If the Dead Sea case is the most internationally visible example of resource extraction in the West Bank, the quarrying sector is the most numerically stark. The data comes substantially from Yesh Din — Volunteers for Human Rights, an Israeli legal organisation that has documented the operation of quarries in the West Bank in sustained detail.

Yesh Din’s research found that of the approximately twelve active quarries operating in the West Bank’s Area C — the roughly 60 percent of the territory under full Israeli civil and military control — eleven were operated by Israeli companies. The stone and aggregate extracted from those sites is transported primarily into Israel and used in Israeli construction projects. The royalties and tax revenues generated flow to Israeli state accounts, not to the Palestinian Authority or to Palestinian municipal budgets.

The scale matters. Yesh Din estimated, in its landmark 2015 report Backyard Proceedings, that Israeli quarrying operations in the West Bank extracted material worth hundreds of millions of shekels annually. Palestinians, meanwhile, are restricted in Area C from opening new quarries, expanding existing ones, or accessing the planning and permit system that would theoretically allow them to develop their own extractive industries. The Civil Administration — the Israeli military body that administers Area C — controls that permit system entirely.

“The Civil Administration grants licenses to Israeli companies to quarry in the West Bank,” Yesh Din concluded, “while at the same time denying Palestinians the ability to obtain licenses for quarrying in the same area.” The organisation argued that this constituted unlawful appropriation of natural resources under the laws of occupation.

Area C and the Architecture of Exclusion

The quarry statistics are inseparable from the broader structure of Area C, which was defined under the Oslo II Accord of 1995 as a temporary arrangement pending final status negotiations. More than thirty years later, it remains in place, encompassing the Jordan Valley, the eastern slopes, and most of the territory’s agricultural and resource-rich land.

UNCTAD — the United Nations Conference on Trade and Development — has repeatedly quantified what Palestinian exclusion from Area C costs. Its 2015 report estimated that Palestinian access to Area C could add as much as $3.4 billion annually to Palestinian GDP — a figure representing roughly 35 percent of the Palestinian economy at the time. A significant portion of that figure relates directly to natural resources: quarrying, mineral extraction, agricultural land, and the Dead Sea shore.

The mechanism of exclusion is not simply legal prohibition. It is also physical. Israeli settlement infrastructure, military zones, nature reserves designated under Israeli military orders, and the permit regime together create a landscape in which Palestinians in adjacent villages can see the quarrying operations and the mineral extraction facilities but cannot legally participate in them, work in them on equal terms, or capture any portion of the revenues they generate.

The Legal Framework and Its Limits

International humanitarian law is unambiguous in principle.
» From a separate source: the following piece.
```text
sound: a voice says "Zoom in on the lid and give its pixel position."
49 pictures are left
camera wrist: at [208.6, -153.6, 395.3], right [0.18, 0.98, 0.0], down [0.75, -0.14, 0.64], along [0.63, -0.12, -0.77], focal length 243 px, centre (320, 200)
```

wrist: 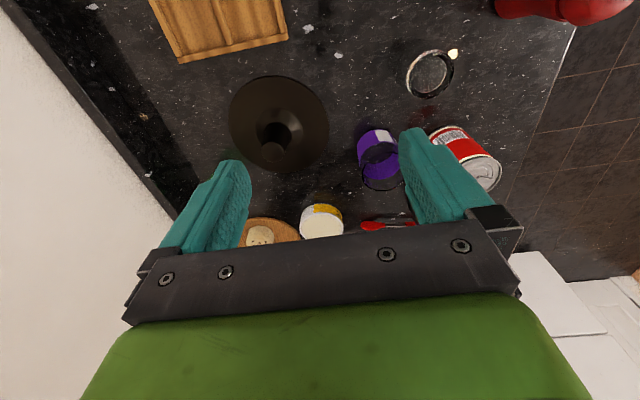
The Hague Regulations and the Fourth Geneva Convention, both of which Israel is party to, prohibit pillage and the permanent exploitation of occupied territory’s resources. The International Court of Justice’s 2004 advisory opinion on the separation wall reaffirmed the applicability of both instruments to the West Bank. More recently, proceedings at the ICJ regarding the broader legal consequences of the occupation have brought resource exploitation back into the frame of international legal scrutiny.

In practice, enforcement has been absent. Israeli courts have declined to apply international humanitarian law directly in cases concerning settlement activity and resource use. The Civil Administration continues to issue extraction licenses. The products reach European and North American markets. The revenues accumulate.

For Palestinian communities in the Jordan Valley and the eastern West Bank — the farmers and herders and village councils who live alongside the quarries and the mineral operations — the legal framework offers clarity about what is happening to them. It has not, so far, stopped it.